Excerpt

[BEGIN]

#FMF – Who

Who 

One little word. Five little minutes. Why, then, am I intimidated by the word and the time?

Probably because I’ve ignored all the other Five Minute Friday writing prompts for quite some time and am only just now writing on yesterday’s prompt.

The intro song of that television show CSI. That show I watched when I needed to settle into my ashes and not think about the burn. The distraction of evidences beyond my living room of other people’s pain brought a numbing kind of relief. A rising, a falling, a smattering of pieces, then the investigated solutions. 

No, I can’t write about that, now can I?

I tuck the prompt into my thinking place and get on with my day.

So, the wise old owl on Winnie the Pooh? 

“What was his name?” I asked my big girl in the kitchen.

She looked at me, fork arrested mid-air.

“Owl,” she said.

“Oh. Owl,” I said.

The wise must have simple names. 

Wise. Wisdom. Solomon. 

That three-syllabled name means peace. Anything but simple.

Wisdom (the beginning of which is the fear of the Lord) is peace. 

Peace keeps the wise. 

Ugh. I can’t write about any of this stuff. 

Even Solomon. 

Oh, wait, that might be something. 

Even Solomon — what? Even he is not — 

Arrayed like one of these. 

The bits of scripture float around up there. I snatch a few pieces out of the air and type their letters into the Google search bar and send them out – a net to gather intel for this five-minute thrust.

This.

This is what writers do. We take  words,  phrases,  snapshots, and follow them. They bound like hares in open meadows from grass clump to rock to tree shadow – all experiences and memories and possibilities of story.

We follow the words – it’s what we do.

Story hunters and huntresses – that is who we are.

At the end of my five-minutes-that-should-have-been-done-yesterday, I find a bit of satisfaction.

There is a lesson here.

She who writes for the Lord should trust the story He has given. 

The lesson is not in CSI.

The lesson won’t be found in the hollow of a tree, spouted from the beak called by a simple name.

I rustle the pages of Truth and slide my finger down the column.

[END]

Data excerpt
[BEGIN]

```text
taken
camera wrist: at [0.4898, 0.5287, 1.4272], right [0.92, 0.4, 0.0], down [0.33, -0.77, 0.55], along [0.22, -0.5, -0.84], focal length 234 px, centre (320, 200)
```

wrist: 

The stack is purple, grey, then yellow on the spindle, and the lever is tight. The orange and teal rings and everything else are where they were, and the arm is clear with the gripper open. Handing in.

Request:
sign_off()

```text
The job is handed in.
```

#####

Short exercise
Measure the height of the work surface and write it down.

[END]

Short exercise
Write out the excerpt from "There is a lesson" to "down the column.", both included.

Exercise answer
There is a lesson here.

She who writes for the Lord should trust the story He has given. 

The lesson is not in CSI.

The lesson won’t be found in the hollow of a tree, spouted from the beak called by a simple name.

I rustle the pages of Truth and slide my finger down the column.